12. The panel assembly of claim 10, wherein the adhesive is disposed on the top wall of the backing bracket.

13. The panel assembly of claim 10, further comprising an opening formed in the top of the backing bracket to enable access to the interior area.

14. The panel assembly of claim 10, wherein the façade member further comprises a convex guide extending from the façade member, the convex guide positioned inside a concave receptacle on the backing bracket.

15. The panel assembly of claim 14, wherein the convex guide extends from the edge of the façade member.

16. The panel assembly of claim 1, wherein the concave receptacle is formed on the top wall of the backing bracket.

17. The garage door panel assembly of claim 12, wherein the backing bracket further comprises a concave guide for receiving the convex guide.

18. The garage door panel assembly of claim 11, wherein the top wall of the backing bracket comprises and upturned end for mating with the façade member.

19. The garage door panel assembly of claim 11, wherein the backing bracket further comprises a groove and a tongue disposed on respective sidewalls.

20. The garage door panel assembly of claim 11, wherein the façade member is formed of a piece of metal, a piece of urethane, a piece of composite including fiberglass and resin, or a piece of plastic.

21. The panel assembly of claim 11, wherein the adhesive is expandable foam filled within the interior area.

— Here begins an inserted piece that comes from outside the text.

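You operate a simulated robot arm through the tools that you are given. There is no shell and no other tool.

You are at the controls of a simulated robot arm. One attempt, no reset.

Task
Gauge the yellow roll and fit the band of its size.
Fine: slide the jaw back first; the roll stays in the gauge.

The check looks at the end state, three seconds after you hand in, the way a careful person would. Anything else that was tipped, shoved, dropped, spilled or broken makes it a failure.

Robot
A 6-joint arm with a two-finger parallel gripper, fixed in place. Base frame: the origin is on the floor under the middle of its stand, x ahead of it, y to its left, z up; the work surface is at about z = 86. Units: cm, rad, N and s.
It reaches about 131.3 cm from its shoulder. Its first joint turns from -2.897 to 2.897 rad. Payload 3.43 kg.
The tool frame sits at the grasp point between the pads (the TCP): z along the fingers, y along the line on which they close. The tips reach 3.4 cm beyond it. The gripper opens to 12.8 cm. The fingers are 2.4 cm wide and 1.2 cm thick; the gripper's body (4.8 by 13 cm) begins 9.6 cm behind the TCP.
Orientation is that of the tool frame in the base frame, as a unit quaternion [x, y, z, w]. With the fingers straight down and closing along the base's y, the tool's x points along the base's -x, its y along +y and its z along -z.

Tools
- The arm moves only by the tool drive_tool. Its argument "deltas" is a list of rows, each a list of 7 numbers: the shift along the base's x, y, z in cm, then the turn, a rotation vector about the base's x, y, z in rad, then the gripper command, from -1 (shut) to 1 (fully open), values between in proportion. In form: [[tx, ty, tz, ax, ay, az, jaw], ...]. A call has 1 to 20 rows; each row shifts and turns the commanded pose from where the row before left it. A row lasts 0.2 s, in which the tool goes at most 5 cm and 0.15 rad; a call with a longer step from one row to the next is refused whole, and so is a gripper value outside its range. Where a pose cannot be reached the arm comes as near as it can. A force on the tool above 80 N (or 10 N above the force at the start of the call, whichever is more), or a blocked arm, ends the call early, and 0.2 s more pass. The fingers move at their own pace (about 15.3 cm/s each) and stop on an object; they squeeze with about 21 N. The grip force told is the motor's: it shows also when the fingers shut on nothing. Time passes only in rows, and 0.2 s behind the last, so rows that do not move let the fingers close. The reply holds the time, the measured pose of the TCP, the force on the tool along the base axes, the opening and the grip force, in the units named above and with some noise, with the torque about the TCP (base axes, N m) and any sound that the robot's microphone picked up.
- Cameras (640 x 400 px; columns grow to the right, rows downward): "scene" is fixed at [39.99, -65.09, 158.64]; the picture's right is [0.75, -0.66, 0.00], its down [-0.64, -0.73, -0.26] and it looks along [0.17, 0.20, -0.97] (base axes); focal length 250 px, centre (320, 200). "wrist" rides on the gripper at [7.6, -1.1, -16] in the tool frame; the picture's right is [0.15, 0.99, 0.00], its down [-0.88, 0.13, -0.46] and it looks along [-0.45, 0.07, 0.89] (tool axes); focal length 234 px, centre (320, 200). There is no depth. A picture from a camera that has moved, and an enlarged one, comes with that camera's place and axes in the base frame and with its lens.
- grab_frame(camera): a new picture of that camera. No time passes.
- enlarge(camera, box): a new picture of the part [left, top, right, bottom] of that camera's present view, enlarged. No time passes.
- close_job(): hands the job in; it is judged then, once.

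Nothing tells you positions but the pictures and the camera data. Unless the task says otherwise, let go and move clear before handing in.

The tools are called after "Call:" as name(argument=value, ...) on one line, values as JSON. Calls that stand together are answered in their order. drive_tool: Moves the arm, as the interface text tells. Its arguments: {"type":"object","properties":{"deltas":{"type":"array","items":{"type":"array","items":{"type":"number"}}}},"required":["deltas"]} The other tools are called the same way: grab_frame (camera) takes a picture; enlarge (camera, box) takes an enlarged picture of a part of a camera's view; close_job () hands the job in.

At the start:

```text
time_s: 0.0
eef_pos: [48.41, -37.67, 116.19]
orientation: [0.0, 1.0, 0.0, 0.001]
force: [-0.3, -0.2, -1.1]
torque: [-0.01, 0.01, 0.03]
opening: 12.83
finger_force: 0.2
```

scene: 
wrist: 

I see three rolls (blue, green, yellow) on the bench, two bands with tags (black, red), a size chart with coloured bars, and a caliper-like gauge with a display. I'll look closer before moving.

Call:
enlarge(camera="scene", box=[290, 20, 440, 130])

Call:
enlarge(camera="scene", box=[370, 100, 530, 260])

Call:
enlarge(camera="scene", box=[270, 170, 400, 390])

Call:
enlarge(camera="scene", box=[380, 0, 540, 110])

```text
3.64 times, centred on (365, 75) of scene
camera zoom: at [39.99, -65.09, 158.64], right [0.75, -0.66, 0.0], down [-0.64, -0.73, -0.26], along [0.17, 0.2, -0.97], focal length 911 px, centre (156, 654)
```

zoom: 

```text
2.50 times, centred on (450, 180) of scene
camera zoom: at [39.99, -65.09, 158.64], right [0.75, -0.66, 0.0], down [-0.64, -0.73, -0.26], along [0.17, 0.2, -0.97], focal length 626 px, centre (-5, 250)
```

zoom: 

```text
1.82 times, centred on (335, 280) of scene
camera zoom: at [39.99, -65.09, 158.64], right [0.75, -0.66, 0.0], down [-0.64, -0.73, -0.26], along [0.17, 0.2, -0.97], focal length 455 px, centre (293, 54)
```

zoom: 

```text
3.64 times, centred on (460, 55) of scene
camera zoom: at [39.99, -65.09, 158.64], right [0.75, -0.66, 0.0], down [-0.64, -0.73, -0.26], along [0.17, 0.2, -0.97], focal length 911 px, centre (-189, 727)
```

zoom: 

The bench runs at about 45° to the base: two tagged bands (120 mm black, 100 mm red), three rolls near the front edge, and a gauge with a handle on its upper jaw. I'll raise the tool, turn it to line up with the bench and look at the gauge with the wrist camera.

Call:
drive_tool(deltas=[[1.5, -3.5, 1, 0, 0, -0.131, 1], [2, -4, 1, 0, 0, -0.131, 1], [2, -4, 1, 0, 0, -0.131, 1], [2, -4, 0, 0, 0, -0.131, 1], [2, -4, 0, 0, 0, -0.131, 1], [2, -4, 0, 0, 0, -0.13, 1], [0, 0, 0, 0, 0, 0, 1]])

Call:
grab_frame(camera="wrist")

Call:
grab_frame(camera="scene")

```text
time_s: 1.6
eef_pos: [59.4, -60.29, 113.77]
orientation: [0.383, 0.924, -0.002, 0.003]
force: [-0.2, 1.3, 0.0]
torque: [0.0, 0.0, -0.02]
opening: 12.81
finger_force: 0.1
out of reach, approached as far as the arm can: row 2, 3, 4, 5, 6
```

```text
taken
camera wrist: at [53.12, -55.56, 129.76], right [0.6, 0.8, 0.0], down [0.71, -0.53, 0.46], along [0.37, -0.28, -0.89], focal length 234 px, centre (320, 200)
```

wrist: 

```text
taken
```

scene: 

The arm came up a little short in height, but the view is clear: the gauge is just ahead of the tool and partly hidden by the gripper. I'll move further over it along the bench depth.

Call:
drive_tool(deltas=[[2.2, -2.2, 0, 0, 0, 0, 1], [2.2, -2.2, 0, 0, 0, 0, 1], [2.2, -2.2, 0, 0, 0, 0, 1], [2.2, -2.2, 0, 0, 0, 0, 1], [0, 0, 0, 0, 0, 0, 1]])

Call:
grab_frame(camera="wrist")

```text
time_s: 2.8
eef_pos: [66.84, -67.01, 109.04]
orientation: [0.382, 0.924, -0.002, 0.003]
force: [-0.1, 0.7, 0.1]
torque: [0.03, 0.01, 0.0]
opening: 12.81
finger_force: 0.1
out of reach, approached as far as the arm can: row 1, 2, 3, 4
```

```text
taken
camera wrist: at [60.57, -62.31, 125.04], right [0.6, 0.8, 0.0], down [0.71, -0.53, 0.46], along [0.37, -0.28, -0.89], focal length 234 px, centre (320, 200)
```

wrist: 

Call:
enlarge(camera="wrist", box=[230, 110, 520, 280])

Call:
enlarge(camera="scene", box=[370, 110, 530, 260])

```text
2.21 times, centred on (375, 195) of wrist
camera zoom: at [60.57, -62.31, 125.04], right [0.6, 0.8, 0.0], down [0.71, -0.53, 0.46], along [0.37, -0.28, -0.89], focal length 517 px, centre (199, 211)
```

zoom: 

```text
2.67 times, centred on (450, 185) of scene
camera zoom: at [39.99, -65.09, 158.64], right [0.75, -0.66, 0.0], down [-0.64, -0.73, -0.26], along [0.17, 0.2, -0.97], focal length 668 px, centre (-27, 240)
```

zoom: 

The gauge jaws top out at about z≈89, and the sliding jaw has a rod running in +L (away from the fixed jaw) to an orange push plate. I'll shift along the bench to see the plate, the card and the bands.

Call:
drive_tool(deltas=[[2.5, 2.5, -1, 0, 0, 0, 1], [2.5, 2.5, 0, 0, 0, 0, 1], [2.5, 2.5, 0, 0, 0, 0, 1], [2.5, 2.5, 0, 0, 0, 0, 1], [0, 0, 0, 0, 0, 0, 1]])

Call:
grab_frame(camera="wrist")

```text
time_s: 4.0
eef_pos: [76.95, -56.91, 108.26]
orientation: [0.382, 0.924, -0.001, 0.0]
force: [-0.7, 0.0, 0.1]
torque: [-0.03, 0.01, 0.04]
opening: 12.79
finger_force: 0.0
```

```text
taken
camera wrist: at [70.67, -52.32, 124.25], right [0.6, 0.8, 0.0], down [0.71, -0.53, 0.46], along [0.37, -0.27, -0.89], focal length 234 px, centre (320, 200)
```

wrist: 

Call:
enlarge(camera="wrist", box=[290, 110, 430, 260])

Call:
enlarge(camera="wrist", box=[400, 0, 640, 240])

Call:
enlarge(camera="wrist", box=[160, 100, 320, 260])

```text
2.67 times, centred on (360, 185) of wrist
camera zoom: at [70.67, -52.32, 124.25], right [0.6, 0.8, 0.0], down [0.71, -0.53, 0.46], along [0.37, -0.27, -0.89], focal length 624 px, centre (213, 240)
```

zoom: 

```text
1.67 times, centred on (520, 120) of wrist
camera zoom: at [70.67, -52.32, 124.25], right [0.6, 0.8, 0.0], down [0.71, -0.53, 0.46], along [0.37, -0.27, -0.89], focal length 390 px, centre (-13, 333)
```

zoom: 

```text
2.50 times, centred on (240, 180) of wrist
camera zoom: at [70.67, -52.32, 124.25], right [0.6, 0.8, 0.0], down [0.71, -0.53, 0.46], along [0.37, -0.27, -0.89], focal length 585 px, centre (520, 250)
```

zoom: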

22. A garage door panel assembly comprising:

a stainless steel backing bracket bent to form at least four bends and having a receiving planar frontal surface between an edge of the stainless steel backing bracket and one of the at least four bends closest to the edge;

a flat plywood layer mated onto the receiving planar frontal surface and aligned with the stainless steel backing bracket;

a filler material filling in between the flat plywood layer and the stainless steel backing bracket for insulation and adhering the flat plywood layer to the stainless steel backing bracket; and

an outer layer adhered onto the flat plywood layer, the outer layer made of real wood and shaped with decorative designs.